──────── Excerpted records ────────

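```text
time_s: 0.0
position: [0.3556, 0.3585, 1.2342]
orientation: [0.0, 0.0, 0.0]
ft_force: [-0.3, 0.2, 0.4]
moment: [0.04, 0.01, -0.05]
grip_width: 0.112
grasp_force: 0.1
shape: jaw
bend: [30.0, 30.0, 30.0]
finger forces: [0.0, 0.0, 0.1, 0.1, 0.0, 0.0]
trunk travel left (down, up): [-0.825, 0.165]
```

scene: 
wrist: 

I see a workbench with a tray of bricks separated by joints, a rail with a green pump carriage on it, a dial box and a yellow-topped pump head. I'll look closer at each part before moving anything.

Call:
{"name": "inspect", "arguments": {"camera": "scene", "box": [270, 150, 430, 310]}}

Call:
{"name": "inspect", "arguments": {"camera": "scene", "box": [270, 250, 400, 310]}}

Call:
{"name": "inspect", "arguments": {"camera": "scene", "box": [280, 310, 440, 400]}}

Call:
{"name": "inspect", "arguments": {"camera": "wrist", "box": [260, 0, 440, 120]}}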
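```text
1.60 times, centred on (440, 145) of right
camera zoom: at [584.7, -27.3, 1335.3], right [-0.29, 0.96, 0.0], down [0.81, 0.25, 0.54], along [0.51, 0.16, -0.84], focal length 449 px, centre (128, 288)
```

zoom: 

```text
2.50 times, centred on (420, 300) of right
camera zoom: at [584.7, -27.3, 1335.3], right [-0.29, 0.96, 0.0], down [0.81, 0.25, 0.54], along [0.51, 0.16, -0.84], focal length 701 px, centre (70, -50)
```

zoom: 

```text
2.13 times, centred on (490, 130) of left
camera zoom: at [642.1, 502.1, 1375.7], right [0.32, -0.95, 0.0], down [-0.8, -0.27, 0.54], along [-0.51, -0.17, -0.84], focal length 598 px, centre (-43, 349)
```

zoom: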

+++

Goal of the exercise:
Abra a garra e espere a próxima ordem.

────────

Goal of the exercise:
Copy every line from the records above that contains the word "length".

Answer to the exercise:
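camera zoom: at [584.7, -27.3, 1335.3], right [-0.29, 0.96, 0.0], down [0.81, 0.25, 0.54], along [0.51, 0.16, -0.84], focal length 449 px, centre (128, 288)
camera zoom: at [584.7, -27.3, 1335.3], right [-0.29, 0.96, 0.0], down [0.81, 0.25, 0.54], along [0.51, 0.16, -0.84], focal length 701 px, centre (70, -50)
camera zoom: at [642.1, 502.1, 1375.7], right [0.32, -0.95, 0.0], down [-0.8, -0.27, 0.54], along [-0.51, -0.17, -0.84], focal length 598 px, centre (-43, 349)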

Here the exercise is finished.